Most industry watchers accept that TDSR is here to stay for the long term. Under the framework, banks granting new property loans to individuals have to ensure a borrower’s total monthly debt obligations (including car loan and credit card repayments) do not exceed 60 per cent of gross monthly income.

“The reason caveats have recovered in Q2,” said Savills Singapore research head Alan Cheong, “is that demand is extremely price elastic or price sensitive. Even a slight price decline would lure many potential buyers back to the market”.

“In 2012 and 2013, the market was fixated with new property launches. In 2014, the genuine upgraders and even investors who are not overwrought by new-fangled small-format homes have started to look at the resale market where more habitable, larger apartments are to be found, and they have started to plunge into the market.

“And the sellers of such properties being individuals, unlike developers, have little bargaining power and acceded to the buyer’s price offers. Hence, prices in the resale market have gone down.”

DTZ’s Ms Lee said the strong new home sales in Q2 was amid an increase in launches by developers.

“Based on preliminary monthly numbers, developers launched 2,843 private homes in Q2, compared with 1,964 units launched in Q1. Big projects were released in Q2 in good locations and at attractive prices – such as Commonwealth Towers, Lakeville, Coco Palms and The Sorrento – resulting in relatively good sales,” said Ms Lee.

“Moreover, some previously launched projects saw renewed interest after new units were released at lower prices in Q2. For instance, the developers of The Panorama and Sky Habitat sold another 149 units and 153 units, respectively in Q2 after median prices were reduced by 10-15 per cent since these developments were first launched in Q1 2014 and Q2 2012, respectively.”
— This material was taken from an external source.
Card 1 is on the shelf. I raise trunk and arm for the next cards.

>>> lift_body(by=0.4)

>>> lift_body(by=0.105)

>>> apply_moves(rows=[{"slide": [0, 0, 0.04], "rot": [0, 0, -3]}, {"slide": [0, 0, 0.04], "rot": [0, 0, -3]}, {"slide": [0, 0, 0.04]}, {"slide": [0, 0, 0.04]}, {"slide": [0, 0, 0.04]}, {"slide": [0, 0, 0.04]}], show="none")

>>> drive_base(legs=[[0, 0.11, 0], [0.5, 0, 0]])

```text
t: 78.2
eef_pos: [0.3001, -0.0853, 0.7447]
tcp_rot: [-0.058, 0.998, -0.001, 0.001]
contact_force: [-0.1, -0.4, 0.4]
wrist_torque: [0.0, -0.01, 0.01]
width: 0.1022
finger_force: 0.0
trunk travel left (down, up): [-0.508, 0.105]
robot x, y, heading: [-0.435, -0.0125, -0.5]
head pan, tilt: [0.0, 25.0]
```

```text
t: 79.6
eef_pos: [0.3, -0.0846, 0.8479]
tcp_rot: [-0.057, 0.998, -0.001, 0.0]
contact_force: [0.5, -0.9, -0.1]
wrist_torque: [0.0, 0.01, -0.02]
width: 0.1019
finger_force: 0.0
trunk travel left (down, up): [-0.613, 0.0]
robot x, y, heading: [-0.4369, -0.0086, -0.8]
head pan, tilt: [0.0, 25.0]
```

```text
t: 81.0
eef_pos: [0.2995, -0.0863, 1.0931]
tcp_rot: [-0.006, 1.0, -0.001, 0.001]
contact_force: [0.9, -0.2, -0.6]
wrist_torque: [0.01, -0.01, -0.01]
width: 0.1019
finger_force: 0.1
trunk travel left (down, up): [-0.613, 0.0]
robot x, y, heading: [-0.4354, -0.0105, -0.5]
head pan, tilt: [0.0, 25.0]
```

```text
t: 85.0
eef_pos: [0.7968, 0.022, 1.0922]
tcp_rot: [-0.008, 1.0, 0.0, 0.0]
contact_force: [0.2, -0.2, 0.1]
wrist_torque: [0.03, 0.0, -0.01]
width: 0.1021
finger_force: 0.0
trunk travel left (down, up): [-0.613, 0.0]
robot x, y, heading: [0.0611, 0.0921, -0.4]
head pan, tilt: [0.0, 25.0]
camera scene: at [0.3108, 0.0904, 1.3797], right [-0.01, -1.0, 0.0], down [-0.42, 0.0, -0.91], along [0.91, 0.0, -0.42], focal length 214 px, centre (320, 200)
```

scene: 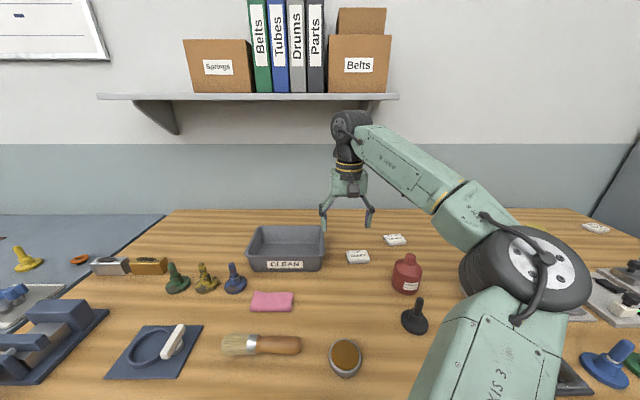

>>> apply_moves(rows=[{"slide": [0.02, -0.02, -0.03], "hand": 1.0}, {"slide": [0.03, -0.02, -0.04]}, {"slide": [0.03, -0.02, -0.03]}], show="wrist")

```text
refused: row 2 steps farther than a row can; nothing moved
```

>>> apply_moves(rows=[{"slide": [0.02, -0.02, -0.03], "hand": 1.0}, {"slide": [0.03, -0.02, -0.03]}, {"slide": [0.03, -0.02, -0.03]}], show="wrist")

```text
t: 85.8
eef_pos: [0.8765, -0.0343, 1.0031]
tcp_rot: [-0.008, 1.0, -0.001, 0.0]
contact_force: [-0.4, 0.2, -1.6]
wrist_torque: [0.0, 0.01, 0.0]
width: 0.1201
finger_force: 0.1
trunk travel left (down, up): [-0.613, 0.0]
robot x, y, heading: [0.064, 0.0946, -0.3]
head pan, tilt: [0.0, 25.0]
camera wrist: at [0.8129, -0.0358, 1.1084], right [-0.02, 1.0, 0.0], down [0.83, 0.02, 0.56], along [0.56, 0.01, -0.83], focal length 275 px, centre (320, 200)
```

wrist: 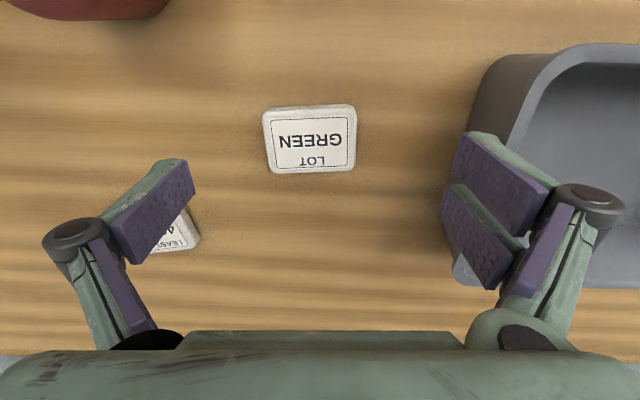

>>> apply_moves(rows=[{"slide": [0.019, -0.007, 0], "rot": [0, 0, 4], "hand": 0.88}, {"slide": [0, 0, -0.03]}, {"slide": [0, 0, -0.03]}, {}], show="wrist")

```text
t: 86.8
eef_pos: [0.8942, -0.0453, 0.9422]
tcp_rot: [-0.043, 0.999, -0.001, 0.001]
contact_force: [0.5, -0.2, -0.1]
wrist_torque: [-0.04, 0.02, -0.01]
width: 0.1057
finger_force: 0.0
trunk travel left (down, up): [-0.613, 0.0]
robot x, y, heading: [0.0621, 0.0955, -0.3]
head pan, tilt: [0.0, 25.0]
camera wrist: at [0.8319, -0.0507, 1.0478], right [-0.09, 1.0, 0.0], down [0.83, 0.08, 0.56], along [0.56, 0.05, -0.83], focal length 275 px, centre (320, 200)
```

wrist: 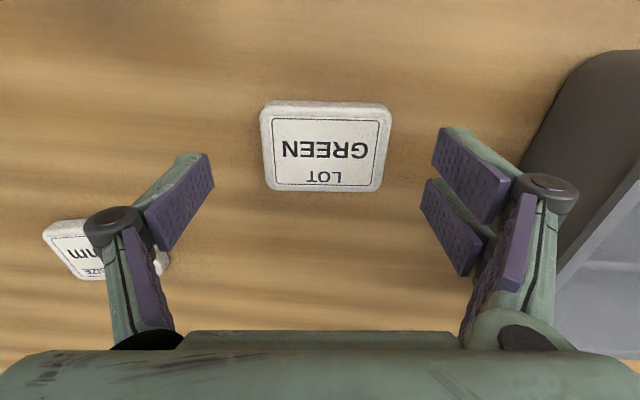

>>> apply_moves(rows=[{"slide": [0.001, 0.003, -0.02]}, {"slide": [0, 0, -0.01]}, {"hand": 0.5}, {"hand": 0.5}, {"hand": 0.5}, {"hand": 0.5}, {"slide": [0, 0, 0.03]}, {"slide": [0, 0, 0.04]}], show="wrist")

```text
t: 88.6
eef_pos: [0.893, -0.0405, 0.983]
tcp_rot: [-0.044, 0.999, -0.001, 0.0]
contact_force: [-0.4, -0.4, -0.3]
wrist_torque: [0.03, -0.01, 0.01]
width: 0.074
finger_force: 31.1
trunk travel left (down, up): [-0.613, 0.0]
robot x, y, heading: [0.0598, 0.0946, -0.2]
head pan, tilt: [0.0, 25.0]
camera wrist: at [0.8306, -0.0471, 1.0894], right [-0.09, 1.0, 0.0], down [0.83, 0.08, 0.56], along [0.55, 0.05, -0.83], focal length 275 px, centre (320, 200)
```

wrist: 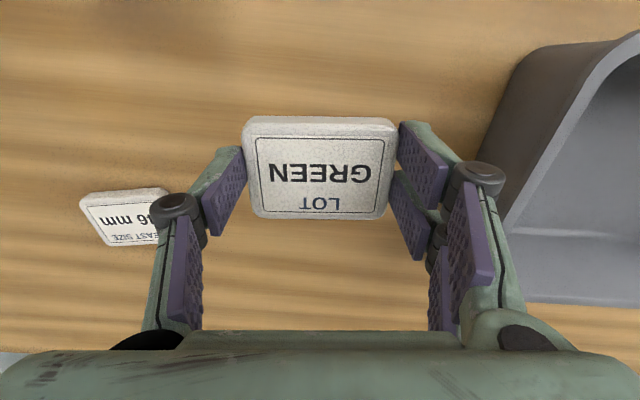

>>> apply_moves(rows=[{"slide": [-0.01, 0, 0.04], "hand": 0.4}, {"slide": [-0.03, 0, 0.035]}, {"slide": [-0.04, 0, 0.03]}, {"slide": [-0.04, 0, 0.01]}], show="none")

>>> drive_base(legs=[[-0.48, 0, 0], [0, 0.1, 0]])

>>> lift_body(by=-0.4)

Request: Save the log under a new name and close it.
DTZ’s caveats analysis also showed that because Singaporeans’ share of private home purchases rose at a faster clip in Q2 compared with the more modest increases in buying by PRs and foreigners, the proportion of units bought by Singaporeans rose four percentage points quarter-on-quarter to 74 per cent.

Conversely, PRs saw a two percentage point retreat in their share to 17 per cent in Q2. Foreigners too posted a three percentage point fall in their share to 8 per cent.

Another finding is that 58 per cent of private homes picked up by Singaporeans in Q2 were new sales by developers. Among foreigners, the figure was 62 per cent. For PRs, however, it was a roughly equal split of the source of units between new sales and resales. Of the 574 units PRs acquired in the second quarter, 47 per cent comprised new sales, and 46 per cent resales, with the balance 7 per cent involving subsale transactions.

“It appears that a higher proportion of PRs are buying for owner occupation and hence want a completed property they can move into immediately,” suggests Ms Lee.